Tibidabo networking is powered by MARVELL Gigabit switch MV88E6123. On the board there is a dual ethernet connector, each connector has a name that is printed on the PCB (P0 and P1). The switch is supported both by u-boot and Linux kernel, however, u-boot support is limited so, if you need u-boot to load files from the network use just one of the two ports. Under Linux, instead, the default network configuration is:
root@tibidabo:~# ifconfig
eth0 Link encap:Ethernet HWaddr 1E:ED:19:27:1A:B3
UP BROADCAST RUNNING MULTICAST MTU:1492 Metric:1
RX packets:0 errors:0 dropped:0 overruns:0 frame:0
TX packets:2 errors:0 dropped:0 overruns:0 carrier:0
collisions:0 txqueuelen:1000
RX bytes:0 (0.0 B) TX bytes:644 (644.0 B)
lo Link encap:Local Loopback
inet addr:127.0.0.1 Mask:255.0.0.0
UP LOOPBACK RUNNING MTU:16436 Metric:1
RX packets:0 errors:0 dropped:0 overruns:0 frame:0
TX packets:0 errors:0 dropped:0 overruns:0 carrier:0
collisions:0 txqueuelen:0
RX bytes:0 (0.0 B) TX bytes:0 (0.0 B)
but if you take a closer look, you discover that there are more interfaces available:
root@tibidabo:~# ifconfig -a
eth0 Link encap:Ethernet HWaddr 1E:ED:19:27:1A:B3
UP BROADCAST RUNNING MULTICAST MTU:1492 Metric:1
RX packets:0 errors:0 dropped:0 overruns:0 frame:0
TX packets:2 errors:0 dropped:0 overruns:0 carrier:0
collisions:0 txqueuelen:1000
RX bytes:0 (0.0 B) TX bytes:644 (644.0 B)

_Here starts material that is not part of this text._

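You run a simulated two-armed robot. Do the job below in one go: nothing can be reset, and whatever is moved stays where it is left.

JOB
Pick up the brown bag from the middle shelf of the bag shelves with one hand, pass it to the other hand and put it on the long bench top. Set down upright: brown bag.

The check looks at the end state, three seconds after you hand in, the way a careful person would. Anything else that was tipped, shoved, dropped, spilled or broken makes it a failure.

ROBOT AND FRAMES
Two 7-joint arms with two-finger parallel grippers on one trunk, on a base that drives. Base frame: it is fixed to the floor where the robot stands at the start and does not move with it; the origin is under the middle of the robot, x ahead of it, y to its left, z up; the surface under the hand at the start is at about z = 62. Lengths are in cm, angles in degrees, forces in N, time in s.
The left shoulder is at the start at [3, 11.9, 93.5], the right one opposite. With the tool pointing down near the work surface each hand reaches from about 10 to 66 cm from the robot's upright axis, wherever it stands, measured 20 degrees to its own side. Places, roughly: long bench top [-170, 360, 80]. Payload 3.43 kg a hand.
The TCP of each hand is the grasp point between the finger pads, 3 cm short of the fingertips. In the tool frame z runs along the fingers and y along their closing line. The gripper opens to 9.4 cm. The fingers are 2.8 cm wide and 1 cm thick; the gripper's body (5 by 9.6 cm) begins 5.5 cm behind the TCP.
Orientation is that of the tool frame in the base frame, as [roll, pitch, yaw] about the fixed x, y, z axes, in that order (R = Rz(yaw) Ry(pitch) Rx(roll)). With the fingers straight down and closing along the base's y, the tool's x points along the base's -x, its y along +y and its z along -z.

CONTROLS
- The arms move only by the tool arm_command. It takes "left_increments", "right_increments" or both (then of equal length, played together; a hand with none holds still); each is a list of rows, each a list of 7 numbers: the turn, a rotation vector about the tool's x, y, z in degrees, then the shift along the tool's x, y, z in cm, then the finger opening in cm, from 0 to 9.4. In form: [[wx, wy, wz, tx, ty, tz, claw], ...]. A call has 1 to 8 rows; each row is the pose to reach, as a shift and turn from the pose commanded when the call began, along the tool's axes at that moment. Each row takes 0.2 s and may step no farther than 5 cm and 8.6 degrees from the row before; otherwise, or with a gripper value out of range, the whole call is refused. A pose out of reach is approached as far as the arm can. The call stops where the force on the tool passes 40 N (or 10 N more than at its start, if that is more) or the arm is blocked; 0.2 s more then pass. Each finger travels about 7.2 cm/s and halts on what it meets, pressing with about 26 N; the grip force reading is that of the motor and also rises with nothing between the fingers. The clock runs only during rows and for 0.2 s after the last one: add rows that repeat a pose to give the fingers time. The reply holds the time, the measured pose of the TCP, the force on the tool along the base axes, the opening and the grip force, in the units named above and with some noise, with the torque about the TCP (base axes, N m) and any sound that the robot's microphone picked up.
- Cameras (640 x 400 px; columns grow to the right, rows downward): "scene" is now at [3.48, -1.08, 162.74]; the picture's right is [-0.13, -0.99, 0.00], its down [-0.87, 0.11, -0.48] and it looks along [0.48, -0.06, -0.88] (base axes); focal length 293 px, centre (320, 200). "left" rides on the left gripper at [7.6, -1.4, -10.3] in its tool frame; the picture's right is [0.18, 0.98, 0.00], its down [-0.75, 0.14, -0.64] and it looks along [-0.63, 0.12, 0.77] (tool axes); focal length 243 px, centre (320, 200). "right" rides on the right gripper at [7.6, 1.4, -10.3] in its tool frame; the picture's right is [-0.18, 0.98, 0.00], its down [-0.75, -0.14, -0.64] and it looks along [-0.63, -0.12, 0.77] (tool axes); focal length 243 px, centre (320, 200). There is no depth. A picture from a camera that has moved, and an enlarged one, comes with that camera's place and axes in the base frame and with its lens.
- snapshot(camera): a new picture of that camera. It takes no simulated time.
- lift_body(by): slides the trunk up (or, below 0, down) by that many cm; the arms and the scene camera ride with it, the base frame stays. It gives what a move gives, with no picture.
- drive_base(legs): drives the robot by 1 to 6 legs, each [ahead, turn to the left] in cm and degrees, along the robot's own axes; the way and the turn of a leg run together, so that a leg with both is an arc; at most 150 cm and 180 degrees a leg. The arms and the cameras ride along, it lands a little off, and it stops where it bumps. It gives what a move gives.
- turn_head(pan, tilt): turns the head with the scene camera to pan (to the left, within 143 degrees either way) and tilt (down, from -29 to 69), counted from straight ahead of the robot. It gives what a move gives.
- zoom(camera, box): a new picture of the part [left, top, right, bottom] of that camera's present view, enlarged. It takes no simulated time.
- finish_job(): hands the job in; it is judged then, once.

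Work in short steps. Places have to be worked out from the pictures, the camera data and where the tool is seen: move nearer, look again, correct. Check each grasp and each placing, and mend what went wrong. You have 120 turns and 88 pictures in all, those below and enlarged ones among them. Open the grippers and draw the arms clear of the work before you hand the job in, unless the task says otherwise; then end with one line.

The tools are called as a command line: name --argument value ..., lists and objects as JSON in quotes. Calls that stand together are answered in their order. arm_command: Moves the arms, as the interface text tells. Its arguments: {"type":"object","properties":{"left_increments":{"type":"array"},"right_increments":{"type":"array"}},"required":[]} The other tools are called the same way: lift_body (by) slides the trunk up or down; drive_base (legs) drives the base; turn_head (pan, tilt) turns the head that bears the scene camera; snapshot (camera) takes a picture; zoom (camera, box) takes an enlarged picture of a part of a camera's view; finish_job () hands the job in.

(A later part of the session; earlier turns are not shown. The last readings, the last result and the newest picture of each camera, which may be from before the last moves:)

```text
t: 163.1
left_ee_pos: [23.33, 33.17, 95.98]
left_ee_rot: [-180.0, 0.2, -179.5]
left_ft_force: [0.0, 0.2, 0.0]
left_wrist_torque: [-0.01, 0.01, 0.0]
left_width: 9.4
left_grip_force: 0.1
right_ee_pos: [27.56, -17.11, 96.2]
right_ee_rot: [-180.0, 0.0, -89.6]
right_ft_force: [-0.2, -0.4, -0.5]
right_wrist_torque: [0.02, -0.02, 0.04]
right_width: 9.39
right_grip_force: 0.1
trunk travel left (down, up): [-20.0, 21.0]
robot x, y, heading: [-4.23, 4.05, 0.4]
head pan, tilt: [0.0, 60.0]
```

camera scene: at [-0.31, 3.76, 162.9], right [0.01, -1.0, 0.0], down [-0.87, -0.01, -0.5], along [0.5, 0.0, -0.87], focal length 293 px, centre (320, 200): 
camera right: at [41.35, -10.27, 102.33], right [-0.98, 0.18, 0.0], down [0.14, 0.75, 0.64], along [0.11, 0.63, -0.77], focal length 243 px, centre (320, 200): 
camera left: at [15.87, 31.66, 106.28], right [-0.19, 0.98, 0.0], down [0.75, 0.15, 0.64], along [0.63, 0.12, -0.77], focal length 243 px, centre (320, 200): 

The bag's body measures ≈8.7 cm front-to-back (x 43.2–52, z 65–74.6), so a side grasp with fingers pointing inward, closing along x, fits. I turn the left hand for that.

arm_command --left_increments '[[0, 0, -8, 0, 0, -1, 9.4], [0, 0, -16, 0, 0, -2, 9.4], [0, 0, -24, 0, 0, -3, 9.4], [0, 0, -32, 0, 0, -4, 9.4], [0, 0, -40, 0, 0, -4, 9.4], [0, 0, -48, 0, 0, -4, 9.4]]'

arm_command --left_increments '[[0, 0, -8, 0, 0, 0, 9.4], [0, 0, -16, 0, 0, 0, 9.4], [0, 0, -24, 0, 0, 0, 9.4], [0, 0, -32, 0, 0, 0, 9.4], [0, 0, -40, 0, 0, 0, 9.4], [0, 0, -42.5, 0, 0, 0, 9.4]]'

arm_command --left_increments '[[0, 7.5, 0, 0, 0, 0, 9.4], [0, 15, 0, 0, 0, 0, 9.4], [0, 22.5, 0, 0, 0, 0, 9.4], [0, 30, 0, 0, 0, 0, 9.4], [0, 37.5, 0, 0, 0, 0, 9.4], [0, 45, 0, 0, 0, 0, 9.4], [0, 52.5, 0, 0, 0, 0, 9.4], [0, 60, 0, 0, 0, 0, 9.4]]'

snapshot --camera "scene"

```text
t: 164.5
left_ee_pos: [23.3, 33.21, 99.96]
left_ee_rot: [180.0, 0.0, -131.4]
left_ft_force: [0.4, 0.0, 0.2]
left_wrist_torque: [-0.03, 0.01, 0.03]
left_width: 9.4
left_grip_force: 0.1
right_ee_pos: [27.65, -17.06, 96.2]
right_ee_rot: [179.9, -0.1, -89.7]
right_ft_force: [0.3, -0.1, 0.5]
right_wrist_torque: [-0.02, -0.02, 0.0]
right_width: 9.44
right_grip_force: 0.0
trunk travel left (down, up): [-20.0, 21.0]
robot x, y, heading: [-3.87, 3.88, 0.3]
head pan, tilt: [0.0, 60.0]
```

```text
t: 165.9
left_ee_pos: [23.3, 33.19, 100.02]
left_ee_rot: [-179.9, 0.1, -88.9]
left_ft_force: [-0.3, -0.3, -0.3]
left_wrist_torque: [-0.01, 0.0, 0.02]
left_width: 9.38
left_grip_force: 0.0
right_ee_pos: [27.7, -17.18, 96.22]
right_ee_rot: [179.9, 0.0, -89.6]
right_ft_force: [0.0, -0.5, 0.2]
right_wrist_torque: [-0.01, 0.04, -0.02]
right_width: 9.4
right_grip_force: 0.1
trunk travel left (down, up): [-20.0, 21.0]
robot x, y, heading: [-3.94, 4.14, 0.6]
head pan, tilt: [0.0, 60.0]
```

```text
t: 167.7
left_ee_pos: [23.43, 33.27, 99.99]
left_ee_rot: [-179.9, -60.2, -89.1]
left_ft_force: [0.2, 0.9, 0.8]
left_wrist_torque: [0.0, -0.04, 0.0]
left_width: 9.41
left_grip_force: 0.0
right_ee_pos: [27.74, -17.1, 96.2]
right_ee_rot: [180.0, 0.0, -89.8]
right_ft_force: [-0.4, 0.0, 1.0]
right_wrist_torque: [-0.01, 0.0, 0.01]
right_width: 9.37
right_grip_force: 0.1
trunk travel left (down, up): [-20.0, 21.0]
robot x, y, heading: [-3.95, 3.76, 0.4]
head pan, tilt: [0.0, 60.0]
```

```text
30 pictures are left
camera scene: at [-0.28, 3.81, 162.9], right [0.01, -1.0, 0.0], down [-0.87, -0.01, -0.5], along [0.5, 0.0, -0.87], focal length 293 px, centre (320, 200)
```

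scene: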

lo Link encap:Local Loopback
inet addr:127.0.0.1 Mask:255.0.0.0
UP LOOPBACK RUNNING MTU:16436 Metric:1
RX packets:0 errors:0 dropped:0 overruns:0 frame:0
TX packets:0 errors:0 dropped:0 overruns:0 carrier:0
collisions:0 txqueuelen:0
RX bytes:0 (0.0 B) TX bytes:0 (0.0 B)
pt0 Link encap:Ethernet HWaddr 1E:ED:19:27:1A:B3
BROADCAST MULTICAST MTU:1492 Metric:1
RX packets:0 errors:0 dropped:0 overruns:0 frame:0
TX packets:0 errors:0 dropped:0 overruns:0 carrier:0
collisions:0 txqueuelen:0
RX bytes:0 (0.0 B) TX bytes:0 (0.0 B)
pt1 Link encap:Ethernet HWaddr 1E:ED:19:27:1A:B3
BROADCAST MULTICAST MTU:1492 Metric:1
RX packets:0 errors:0 dropped:0 overruns:0 frame:0
TX packets:0 errors:0 dropped:0 overruns:0 carrier:0
collisions:0 txqueuelen:0
RX bytes:0 (0.0 B) TX bytes:0 (0.0 B)
where pt0 is the network inteface corresponding to connector P0, while pt1 is the network interface corresponding to connector P1.
eth0 has a random MAC address assigned and, as you can see, pt0 and pt1 have the same address. To properly use the network you need to be sure that pt0 and pt1 have unique MAC addresses. You can change the MAC address of a specific network interface by means of this command:
ifconfig <port> hw ether <new mac address>
substitute <port> with pt0 or pt1, and <new mac address> with the MAC address you decided to assign.
If you want that configuration to be brought up at boot you can add a few line in file /etc/network/interfaces, for example, if you want pt0 to have a fixed ip address (say 192.168.0.10) and MAC address of value 1e:ed:19:27:1a:b6 you could add the following lines:
auto pt0
iface pt0 inet static
address 192.168.0.10
netmask 255.255.255.0
hwaddress ether 1e:ed:19:27:1a:b6
You can, of course, define the default configuration for pt1 as well.